** Start GIVEN MATERIAL **

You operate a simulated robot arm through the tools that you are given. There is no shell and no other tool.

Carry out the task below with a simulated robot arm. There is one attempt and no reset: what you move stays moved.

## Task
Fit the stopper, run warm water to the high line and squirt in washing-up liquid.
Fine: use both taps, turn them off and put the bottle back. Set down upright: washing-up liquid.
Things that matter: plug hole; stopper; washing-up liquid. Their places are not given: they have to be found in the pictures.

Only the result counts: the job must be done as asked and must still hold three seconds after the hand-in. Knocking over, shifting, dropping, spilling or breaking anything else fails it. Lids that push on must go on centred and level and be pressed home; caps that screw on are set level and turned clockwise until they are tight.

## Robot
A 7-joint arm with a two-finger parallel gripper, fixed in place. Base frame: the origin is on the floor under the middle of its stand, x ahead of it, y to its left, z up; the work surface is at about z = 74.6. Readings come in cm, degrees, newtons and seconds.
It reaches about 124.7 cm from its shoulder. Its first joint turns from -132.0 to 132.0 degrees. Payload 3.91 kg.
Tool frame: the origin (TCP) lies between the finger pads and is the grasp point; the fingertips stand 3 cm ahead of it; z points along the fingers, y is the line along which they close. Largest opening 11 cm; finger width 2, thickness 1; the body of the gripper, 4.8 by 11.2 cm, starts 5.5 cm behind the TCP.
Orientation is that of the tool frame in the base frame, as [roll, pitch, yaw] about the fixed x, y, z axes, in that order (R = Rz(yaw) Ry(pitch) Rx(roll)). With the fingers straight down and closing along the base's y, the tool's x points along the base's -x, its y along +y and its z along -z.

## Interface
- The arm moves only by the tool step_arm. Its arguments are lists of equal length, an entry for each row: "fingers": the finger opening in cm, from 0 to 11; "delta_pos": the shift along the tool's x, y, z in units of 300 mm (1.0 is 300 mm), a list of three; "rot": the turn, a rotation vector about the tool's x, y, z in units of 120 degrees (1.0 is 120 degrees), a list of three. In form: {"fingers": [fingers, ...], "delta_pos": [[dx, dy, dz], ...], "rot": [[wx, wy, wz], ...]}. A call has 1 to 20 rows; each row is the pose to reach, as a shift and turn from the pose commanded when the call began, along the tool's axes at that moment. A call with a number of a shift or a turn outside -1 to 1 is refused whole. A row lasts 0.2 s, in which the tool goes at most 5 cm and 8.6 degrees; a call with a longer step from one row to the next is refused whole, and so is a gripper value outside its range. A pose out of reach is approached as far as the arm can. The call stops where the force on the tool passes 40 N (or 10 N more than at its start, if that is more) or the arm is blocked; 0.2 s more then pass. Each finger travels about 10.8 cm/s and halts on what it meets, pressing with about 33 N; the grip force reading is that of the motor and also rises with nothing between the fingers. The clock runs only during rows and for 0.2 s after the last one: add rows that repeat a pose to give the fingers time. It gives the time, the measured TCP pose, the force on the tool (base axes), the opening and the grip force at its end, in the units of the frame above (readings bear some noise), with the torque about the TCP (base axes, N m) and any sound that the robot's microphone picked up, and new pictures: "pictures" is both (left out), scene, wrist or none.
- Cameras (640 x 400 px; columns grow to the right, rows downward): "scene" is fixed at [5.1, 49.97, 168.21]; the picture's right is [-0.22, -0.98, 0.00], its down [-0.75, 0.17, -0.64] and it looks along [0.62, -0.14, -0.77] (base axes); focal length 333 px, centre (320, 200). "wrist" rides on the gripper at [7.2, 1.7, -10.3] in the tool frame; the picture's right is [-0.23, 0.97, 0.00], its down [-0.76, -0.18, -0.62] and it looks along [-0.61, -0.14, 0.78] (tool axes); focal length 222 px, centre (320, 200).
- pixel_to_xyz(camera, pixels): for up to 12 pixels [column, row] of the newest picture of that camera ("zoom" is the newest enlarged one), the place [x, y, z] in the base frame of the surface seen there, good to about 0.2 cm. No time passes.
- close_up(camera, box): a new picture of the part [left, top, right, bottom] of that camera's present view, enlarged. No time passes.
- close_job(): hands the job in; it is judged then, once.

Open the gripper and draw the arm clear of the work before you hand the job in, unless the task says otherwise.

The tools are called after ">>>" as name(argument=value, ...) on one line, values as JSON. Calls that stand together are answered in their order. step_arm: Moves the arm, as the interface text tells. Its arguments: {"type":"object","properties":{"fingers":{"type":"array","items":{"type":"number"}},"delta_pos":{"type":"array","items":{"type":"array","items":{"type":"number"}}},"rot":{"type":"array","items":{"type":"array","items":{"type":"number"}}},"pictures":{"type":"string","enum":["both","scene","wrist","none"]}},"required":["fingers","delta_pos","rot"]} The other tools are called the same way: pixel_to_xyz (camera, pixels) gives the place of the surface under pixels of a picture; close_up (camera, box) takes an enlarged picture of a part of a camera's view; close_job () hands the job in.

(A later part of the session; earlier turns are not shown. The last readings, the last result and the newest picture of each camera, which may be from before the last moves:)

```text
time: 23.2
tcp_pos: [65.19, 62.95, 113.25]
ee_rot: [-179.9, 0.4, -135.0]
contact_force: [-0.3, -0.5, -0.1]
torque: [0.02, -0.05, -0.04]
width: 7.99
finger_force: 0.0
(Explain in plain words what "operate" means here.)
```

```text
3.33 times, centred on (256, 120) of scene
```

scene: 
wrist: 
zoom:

** End GIVEN MATERIAL **

Reproduce verbatim only this range: the first line of the material through the line that contains "Things that matter: plug", inclusive. Use a numbered list and skip empty lines.

### THE OUTPUT:
1. You operate a simulated robot arm through the tools that you are given. There is no shell and no other tool.
2. Carry out the task below with a simulated robot arm. There is one attempt and no reset: what you move stays moved.
3. ## Task
4. Fit the stopper, run warm water to the high line and squirt in washing-up liquid.
5. Fine: use both taps, turn them off and put the bottle back. Set down upright: washing-up liquid.
6. Things that matter: plug hole; stopper; washing-up liquid. Their places are not given: they have to be found in the pictures.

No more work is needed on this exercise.